Several hundred years down the line, it’s likely that the exact same area would look nothing like what it once did. However, through the very same advances in genetic manipulation that make de-extinction a possibility, a simple solution could be possibly be found. The Kangaroo Rat’s importance to its environment is largely because of how it interacts with the other species in its surrounding, but the actual Kangaroo Rat species is not inherently unique. If the species were to go extinct, it could be possible to take a similar mammal, either another breed of rat, or a creature such as a stoat, and use genetic modification to give that species some of the key traits of the Kangaroo Rat. For example, it might be possible to give a species the wide and blunt teeth of the rat to make it uniquely suited for eating arid grasses and shrubbery, or give it the same paw structure suited for burrowing and digging to create the same underground tunnels that local lizards and squirrels have been known to use for shelter. In this way, while the Kangaroo Rat itself might be extinct, we could create a new population that filled the same environmental niche as the original rats did, and preserve the unique and delicate balance of the local ecosystem.

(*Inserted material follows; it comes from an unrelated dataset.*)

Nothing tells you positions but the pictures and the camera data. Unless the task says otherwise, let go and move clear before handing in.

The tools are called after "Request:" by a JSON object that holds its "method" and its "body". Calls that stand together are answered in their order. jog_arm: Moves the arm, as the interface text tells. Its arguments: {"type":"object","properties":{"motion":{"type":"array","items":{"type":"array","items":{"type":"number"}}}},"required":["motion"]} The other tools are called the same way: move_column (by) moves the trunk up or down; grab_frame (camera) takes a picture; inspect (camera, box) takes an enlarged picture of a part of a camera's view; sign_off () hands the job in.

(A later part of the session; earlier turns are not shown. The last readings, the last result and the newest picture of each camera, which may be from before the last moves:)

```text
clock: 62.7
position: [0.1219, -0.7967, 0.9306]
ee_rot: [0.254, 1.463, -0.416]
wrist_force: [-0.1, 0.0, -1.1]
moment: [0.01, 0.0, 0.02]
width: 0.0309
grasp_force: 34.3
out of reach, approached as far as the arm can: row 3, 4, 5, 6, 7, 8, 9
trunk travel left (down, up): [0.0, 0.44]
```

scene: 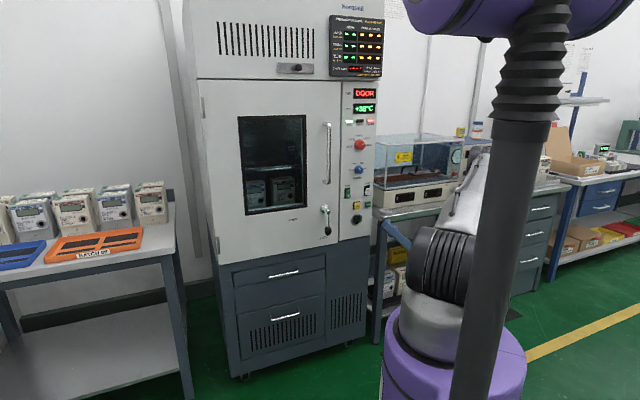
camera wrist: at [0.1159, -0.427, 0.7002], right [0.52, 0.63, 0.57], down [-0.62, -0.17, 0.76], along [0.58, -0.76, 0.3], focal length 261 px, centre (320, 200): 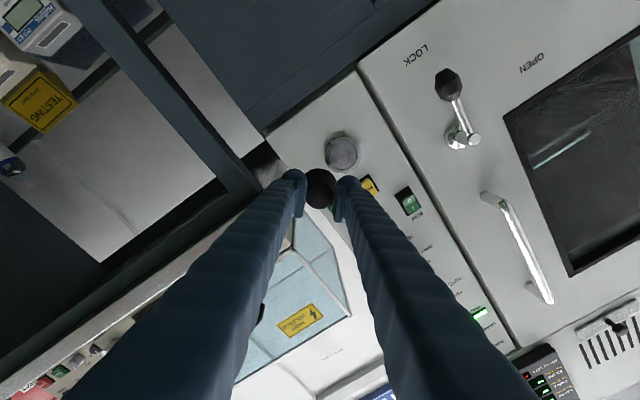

In conclusion, the science behind de-extinction has been the subject of science-fiction for so long that now, when the technology has begun to reach a point of practical use, it remains fantasized within the minds of the general public. Our obsession with creatures such as the T-Rex and the Wooly Mammoth has lead us to chase the dream of re-creating these long extinct creatures with little regard for the myriad of other environmental and social factors that extinct animals relied on when they were still alive. Beth Shapiro draws attention to the possible uses for this technology that have been overlooked in a haze of scientific fervor, and I find myself agreeing with her that humanity, in our excitement, have focused far too much on what is impractical, but interesting, than what is realistic.